(Document excerpt)
WCT - Chroniques du Pipe Masters : Miky Picon, nom d'une Pipe !

"Toute la plage a crié, et quand le speaker a annoncé les scores, c'était un des meilleurs moments de ma carrière." - Miky Picon

- @oceansurfreport -
Chaque mercredi avant le début du Billabong Pipe Masters, qui prendra ses quartiers sur le North Shore d'Oahu du 8 au 20 décembre 2019, Surf Report vous propose de remonter le temps afin de revenir sur les instants qui ont forgé l'histoire de la mythique épreuve hawaïenne. Cette semaine : le jour où Miky Picon a signé le meilleur heat de sa carrière.


À en croire certains, un seul drop sur le North Shore peut permettre d'accéder à une notoriété internationale. À en croire tout le monde, en fait. Miky Picon le premier : "Il suffit que tu prennes le tube de l'hiver et c'est joué", racontait le Landais dans le N°271 de Surf Session, qui compare l'origine de la consécration à Hawaii à un jeu de hasard. "C'est un peu comme participer au loto. Si tu fais quelque chose de fort ici, même une seule manœuvre, tu peux marquer les esprits."

Chaque surfeur professionnel entretient une relation particulière avec l'archipel mythique du surf. Le Seven Mile Miracle est un pèlerinage. Et en tant que Landais et souverain des tubes de la Gravière, Miky Picon a forcément développé une affinité particulière avec les vagues qui peuplent le nord d'Oahu. Réaliser une performance ici, il en a fait une affaire personnelle"Faire une belle série à Hawaii, c'est synonyme de gain de respect, de reconnaissance", avouera-t-il neuf ans plus tard au micro d'Impact Zone Surf Podcast

En décembre 2009, Miky a touché le gros lot. Pour sa deuxième année sur le Championship Tour, une saison après sa toute première qualification dans l'élite, le fer de lance de l'Euroforce a pourtant peiné à s'exprimer tout au long de l'année et les seconds tours se sont toujours révélés être un barrage infranchissable. Mais s'il y a bien une étape qui permet de redistribuer les cartes, c'est le Pipe Masters.

(Written tasks)
a – Retype the section of the document excerpt that opens with "WCT - Chroniques" and closes with "de sa carrière.".
b – Take up the document excerpt again after its last words.

(Data lines)
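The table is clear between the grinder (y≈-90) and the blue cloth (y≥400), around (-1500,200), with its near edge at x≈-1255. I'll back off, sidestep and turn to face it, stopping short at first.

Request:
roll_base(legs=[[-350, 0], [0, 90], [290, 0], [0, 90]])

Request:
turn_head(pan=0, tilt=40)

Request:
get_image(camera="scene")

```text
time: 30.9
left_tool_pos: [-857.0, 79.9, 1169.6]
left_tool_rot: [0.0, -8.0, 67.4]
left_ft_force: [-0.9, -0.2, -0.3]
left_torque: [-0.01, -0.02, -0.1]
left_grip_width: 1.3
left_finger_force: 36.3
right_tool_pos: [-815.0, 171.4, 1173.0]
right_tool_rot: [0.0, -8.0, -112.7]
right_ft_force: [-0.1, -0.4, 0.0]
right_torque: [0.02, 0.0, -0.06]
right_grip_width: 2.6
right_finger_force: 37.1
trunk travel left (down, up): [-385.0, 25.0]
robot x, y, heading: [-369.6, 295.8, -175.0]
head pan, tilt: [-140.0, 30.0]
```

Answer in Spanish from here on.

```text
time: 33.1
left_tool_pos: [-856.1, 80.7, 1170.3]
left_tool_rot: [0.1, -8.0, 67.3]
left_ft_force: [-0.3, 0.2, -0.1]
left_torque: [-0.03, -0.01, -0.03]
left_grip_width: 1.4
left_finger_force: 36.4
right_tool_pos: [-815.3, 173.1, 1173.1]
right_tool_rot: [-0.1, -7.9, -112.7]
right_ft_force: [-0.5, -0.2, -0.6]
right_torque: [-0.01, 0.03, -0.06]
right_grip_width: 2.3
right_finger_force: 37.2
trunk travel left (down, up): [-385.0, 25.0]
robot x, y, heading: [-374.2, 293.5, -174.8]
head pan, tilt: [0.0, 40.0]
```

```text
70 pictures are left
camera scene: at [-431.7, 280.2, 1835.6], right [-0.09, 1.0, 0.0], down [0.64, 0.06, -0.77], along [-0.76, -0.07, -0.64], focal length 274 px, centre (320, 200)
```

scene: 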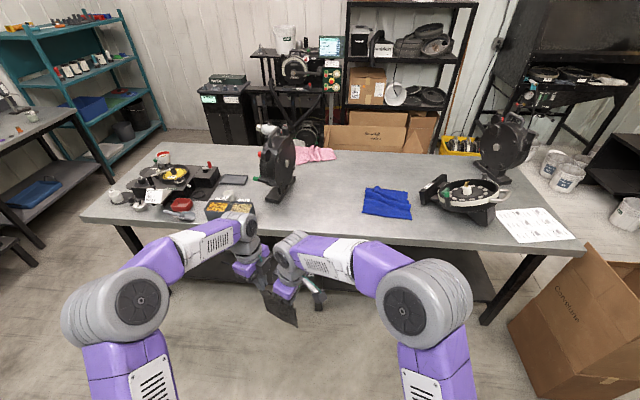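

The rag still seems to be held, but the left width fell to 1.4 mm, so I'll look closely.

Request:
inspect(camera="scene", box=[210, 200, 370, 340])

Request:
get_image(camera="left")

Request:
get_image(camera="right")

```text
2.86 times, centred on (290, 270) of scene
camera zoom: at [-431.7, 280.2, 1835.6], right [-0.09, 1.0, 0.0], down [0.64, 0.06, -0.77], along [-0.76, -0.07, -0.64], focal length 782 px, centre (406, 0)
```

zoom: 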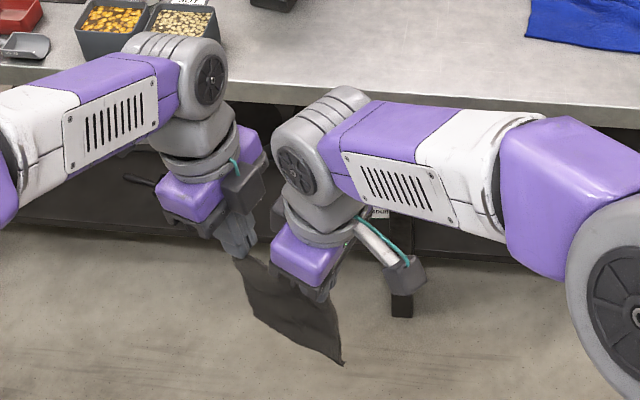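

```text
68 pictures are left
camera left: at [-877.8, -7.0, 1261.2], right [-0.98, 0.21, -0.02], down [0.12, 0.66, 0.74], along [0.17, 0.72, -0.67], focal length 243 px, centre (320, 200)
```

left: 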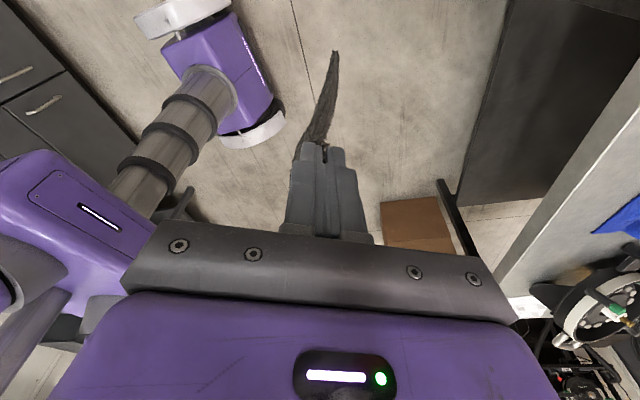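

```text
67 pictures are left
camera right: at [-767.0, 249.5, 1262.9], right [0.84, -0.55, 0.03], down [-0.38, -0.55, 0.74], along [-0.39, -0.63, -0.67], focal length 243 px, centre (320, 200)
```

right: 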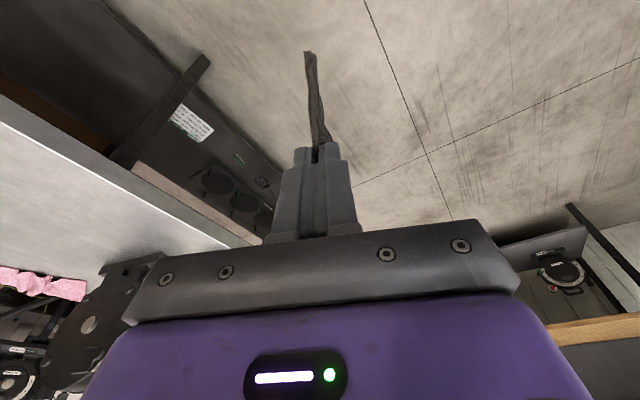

(Final results)
a –
WCT - Chroniques du Pipe Masters : Miky Picon, nom d'une Pipe !

"Toute la plage a crié, et quand le speaker a annoncé les scores, c'était un des meilleurs moments de ma carrière." - Miky Picon

- @oceansurfreport -
Chaque mercredi avant le début du Billabong Pipe Masters, qui prendra ses quartiers sur le North Shore d'Oahu du 8 au 20 décembre 2019, Surf Report vous propose de remonter le temps afin de revenir sur les instants qui ont forgé l'histoire de la mythique épreuve hawaïenne. Cette semaine : le jour où Miky Picon a signé le meilleur heat de sa carrière.

b –
Le premier tour de l'édition qui couronnera l'Australien Taj Burrow l'oppose au "Prince de Teahupo'o", Manoa Drollet. Le finaliste du Billabong Pro Tahiti 2008 essaye de rivaliser, mais en vain, et le natif de Casablanca file vers le 2e round. C'est là qu'intervient l'exploit. "Toutes les conditions étaient réunies : le matos, les conditions et l'entourage", relate Miky. "Mais Josh était vraiment très fort cet hiver-là." Josh, c'est Josh Kerr, celui qui a prouvé maintes fois l'étendue de ses talents sur le North Shore, et qui endosse alors le rôle de concurrent direct du seul Français sur le Championship Tour pour le second tour du Pipe Masters.

Le matin, un swell consistant conférait toute sa puissance à la vague mutante d'Oahu. Mais ce dernier est tombé en début d'après-midi, rendant l'option "Backdoor" plus favorable. Miky l'a bien compris. "Je voulais faire l'impasse sur Pipe pour ne pas me divertir et rester concentré sur Backdoor", lâchera-t-il après coup. "Je suis rentré dans l'eau la tête vidée en me disant : 'Tu fais comme à la maison, tu ne réfléchis pas trop, et pense que tu es à la Piste.'" C'est aucun doute cet état d'esprit qui permet à l'Aquitain d'afficher une telle aisance dans un terrain de jeu si exigeant. Le Français se met en mode automatique, assurant son placement pour prendre les bombes. Sa technique et son choix de planche, plus grande et plus épaisse que celles des autres surfeurs à Pipe, feront le reste.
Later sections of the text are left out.